AP With protestors in the background, Treasury Secretary Timothy Geithner testifies on Capitol Hill in Washington, on September 10, 2009, before the Congressional Oversight Panel hearing on the financial markets.

One year after Wall Street teetered on the brink of collapse, seven out of 10 Americans lack confidence that the federal government has taken safeguards to prevent another financial industry meltdown, according to a new Associated Press-GfK poll.

Even more — 80 per cent — rate the condition of the economy as poor and a majority worry about their own ability to make ends meet. The pessimistic outlook sets the stage for President Barack Obama as he attempts to portray the financial sector as increasingly confident and stable and presses Congress to act on new banking regulations.

The public sentiment also poses a challenge to central elements of Mr. Obama’s governing agenda.
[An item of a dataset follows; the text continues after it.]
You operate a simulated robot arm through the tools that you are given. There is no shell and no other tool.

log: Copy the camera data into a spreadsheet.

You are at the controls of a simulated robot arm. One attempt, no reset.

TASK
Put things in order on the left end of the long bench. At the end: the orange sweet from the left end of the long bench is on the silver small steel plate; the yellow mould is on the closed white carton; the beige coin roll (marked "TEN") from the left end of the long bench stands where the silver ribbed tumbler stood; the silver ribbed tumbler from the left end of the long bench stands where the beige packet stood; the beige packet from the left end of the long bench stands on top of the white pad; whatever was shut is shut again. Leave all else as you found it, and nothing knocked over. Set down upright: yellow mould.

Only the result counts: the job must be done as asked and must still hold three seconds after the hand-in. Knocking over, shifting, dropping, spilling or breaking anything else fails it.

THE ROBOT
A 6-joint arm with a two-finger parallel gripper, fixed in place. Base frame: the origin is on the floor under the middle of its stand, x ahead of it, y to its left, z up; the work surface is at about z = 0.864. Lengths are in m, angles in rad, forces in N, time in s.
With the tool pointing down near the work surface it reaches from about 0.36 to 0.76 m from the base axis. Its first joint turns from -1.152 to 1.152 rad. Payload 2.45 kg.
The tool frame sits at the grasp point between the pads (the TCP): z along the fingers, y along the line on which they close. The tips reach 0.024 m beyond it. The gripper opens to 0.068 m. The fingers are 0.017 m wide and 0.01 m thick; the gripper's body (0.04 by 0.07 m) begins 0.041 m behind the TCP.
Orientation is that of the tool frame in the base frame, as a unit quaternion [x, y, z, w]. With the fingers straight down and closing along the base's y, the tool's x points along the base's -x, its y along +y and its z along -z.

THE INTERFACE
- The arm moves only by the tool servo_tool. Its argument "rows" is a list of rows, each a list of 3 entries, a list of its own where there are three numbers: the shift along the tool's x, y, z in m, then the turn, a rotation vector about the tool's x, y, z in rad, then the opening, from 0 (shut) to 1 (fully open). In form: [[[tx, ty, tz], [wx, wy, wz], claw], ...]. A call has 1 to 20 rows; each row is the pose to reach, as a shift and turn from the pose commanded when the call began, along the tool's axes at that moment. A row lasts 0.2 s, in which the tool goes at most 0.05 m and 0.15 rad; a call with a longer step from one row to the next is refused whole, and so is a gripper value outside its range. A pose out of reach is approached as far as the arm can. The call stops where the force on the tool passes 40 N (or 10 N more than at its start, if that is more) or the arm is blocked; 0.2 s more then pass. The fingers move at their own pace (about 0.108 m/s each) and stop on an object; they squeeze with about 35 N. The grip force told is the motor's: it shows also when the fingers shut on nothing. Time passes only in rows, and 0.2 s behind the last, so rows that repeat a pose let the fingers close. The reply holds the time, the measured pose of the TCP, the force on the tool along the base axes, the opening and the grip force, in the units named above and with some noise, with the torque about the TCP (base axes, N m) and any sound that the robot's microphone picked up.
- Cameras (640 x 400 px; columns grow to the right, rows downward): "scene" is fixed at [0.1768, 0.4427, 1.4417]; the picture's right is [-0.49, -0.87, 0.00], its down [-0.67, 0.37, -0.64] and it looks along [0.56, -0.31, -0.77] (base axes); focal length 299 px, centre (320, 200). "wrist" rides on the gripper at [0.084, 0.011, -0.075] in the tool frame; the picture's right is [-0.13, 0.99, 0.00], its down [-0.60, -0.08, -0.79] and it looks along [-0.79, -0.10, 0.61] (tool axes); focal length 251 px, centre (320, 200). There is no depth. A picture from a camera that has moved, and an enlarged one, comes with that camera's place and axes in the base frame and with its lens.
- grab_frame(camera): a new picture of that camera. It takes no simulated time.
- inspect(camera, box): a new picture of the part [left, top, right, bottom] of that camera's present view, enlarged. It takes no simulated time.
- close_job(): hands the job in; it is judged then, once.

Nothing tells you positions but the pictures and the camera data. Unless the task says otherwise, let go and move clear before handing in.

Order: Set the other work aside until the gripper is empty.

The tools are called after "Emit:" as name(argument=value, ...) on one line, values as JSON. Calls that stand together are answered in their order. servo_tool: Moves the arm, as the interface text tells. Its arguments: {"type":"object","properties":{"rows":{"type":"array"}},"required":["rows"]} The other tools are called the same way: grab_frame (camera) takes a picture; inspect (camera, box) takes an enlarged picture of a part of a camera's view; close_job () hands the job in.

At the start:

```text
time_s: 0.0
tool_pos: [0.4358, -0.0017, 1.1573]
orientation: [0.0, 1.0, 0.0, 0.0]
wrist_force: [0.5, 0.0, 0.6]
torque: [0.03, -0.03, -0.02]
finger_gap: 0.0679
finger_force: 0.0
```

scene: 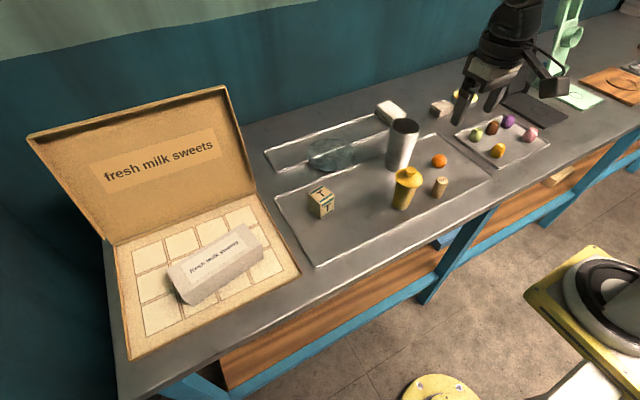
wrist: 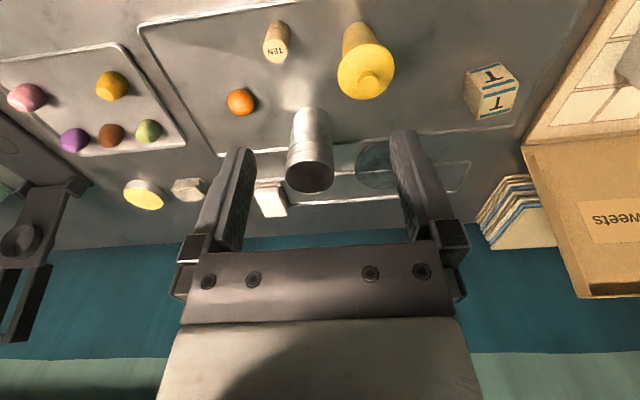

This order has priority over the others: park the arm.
Half of those surveyed said deficit reduction should be a national priority over increased spending on health care, education or alternative energy.

“I know a lot of people who don’t have health care and really can’t afford it,” said Judy Purkey, a 57-year-old grandmother from Morristown, Tennessee, who has raised four grandchildren and is living on disability payments. But she added: “The economy is so bad. You’ve heard the expression getting blood out of a turnip? — Well, that’s what’s going on.”
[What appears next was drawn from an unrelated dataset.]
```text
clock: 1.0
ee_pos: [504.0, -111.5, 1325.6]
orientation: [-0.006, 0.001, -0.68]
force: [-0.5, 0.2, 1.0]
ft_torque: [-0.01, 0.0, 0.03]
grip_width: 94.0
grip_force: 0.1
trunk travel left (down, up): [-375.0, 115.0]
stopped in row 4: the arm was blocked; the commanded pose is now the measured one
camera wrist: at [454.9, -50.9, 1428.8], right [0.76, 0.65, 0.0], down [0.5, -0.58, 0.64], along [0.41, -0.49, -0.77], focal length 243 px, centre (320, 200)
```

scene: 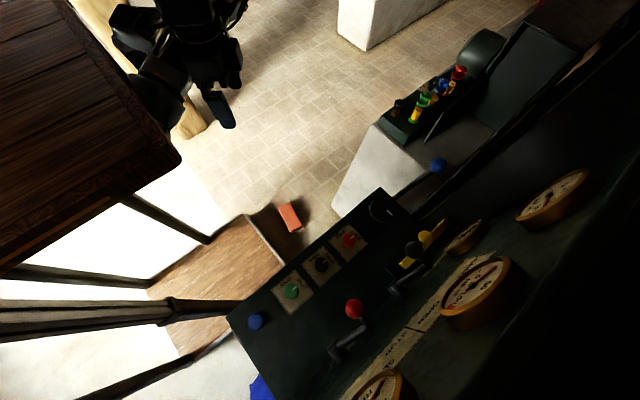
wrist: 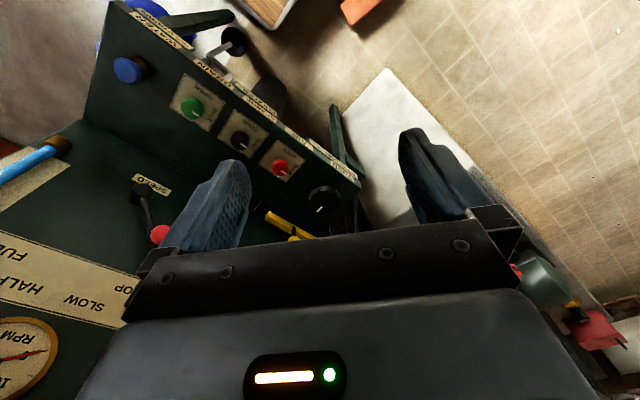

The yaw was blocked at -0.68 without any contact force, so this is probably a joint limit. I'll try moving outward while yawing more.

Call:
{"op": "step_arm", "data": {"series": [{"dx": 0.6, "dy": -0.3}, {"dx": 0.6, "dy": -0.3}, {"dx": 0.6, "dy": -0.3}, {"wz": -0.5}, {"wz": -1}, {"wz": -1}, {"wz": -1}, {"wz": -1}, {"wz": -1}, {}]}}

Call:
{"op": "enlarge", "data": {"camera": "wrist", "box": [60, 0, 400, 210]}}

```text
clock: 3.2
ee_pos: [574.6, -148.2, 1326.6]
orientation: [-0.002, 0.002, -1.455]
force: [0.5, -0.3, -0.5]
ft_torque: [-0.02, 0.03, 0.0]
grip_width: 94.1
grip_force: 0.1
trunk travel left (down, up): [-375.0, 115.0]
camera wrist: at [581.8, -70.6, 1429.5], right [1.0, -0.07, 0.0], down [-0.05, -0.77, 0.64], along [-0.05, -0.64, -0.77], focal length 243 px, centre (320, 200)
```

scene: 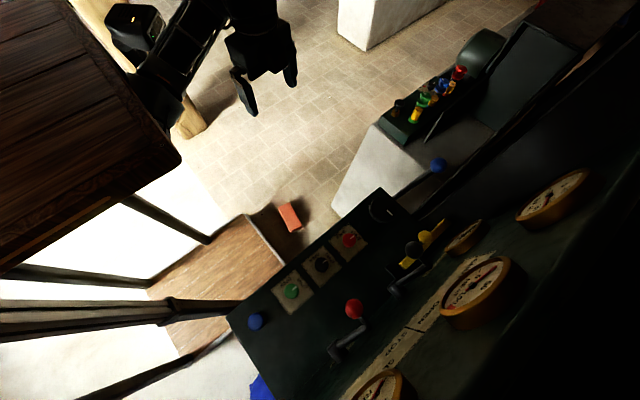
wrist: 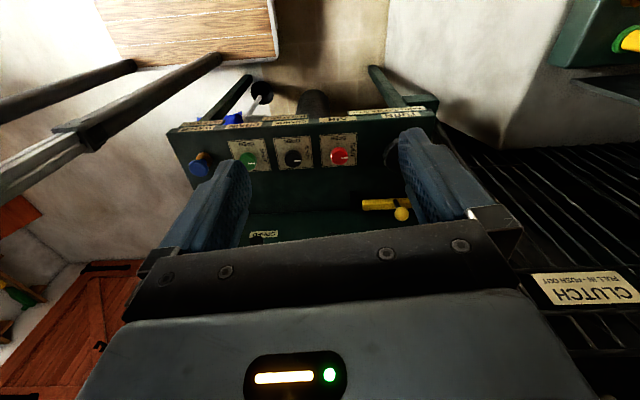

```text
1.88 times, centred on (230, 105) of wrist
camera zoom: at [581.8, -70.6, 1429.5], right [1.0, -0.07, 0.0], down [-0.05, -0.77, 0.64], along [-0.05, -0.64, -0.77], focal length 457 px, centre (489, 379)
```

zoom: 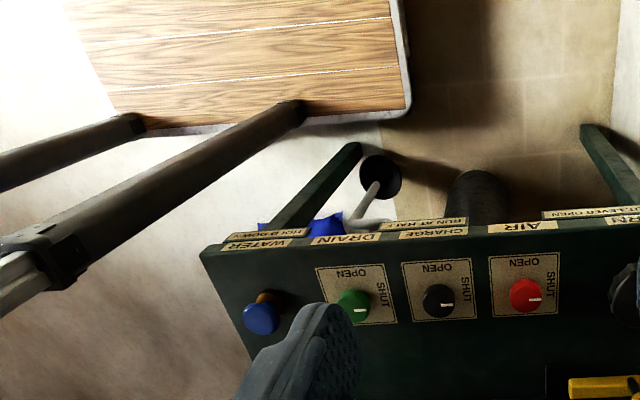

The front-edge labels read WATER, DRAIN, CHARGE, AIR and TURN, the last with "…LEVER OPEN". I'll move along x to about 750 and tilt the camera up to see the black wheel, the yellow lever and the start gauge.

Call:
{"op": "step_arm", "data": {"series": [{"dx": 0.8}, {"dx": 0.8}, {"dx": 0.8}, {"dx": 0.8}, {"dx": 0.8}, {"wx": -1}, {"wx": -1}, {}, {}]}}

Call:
The President, in a CBS interview that aired on Sunday on the TV news magazine 60 Minutes acknowledged the public’s quandary.

“This is a very difficult economic environment. People are feeling anxious,” he said. “And I think it is absolutely fair to say that people started feeling some sticker shock.”

Still, Mr. Obama generally avoided public blame for the recession or the condition of the banking sector.

Only one out of five surveyed said Mr. Obama bore responsibility for the recession; 54 per cent blamed former President George W. Bush and 19 per cent blamed former President Bill Clinton.

Financial institutions, however, bore the brunt of the criticism — 79 per cent of those surveyed said banks and lenders that made risky loans deserve quite a bit of the blame. Sixty eight per cent held the federal government responsible for not adequately regulating banks and 65 per cent blamed borrowers who could not afford to repay loans.

In a glimmer of good news for the administration, 17 per cent of those surveyed said the government’s massive economic stimulus has improved the economy, a 10 percentage point increase over July. Nearly six out of 10, however, said they are not confident that the $787 billion that Congress approved to lower taxes and inject spending into the economy will do any good.

The White House has been promoting the stimulus package as a job creator and job saver that has helped keep unemployment from rising above its current 9.7 per cent level — the highest since 1983.

Michael Painter, a 38-year-old unemployed plumber from Orlando, Florida, said that while he believed that the spending package would ultimately stimulate the economy, it had yet to help him or his laid-off wife and teenage daughter.

He said he approved of Obama’s job so far, but not Congress’ “The people in Congress need to quit bickering about party issues and start worrying about people issues.”

The Obama administration also has begun to portray the financial sector in more upbeat terms, eager to make the case that government interventions begun under then President George W. Bush and continued, altered or expanded under Mr. Obama have brought stability to the markets.

Obama plans to deliver a speech on Monday — the anniversary of Lehman Brothers’ bankruptcy — to outline the administration’s achievements and press Congress to enact changes in bank regulations.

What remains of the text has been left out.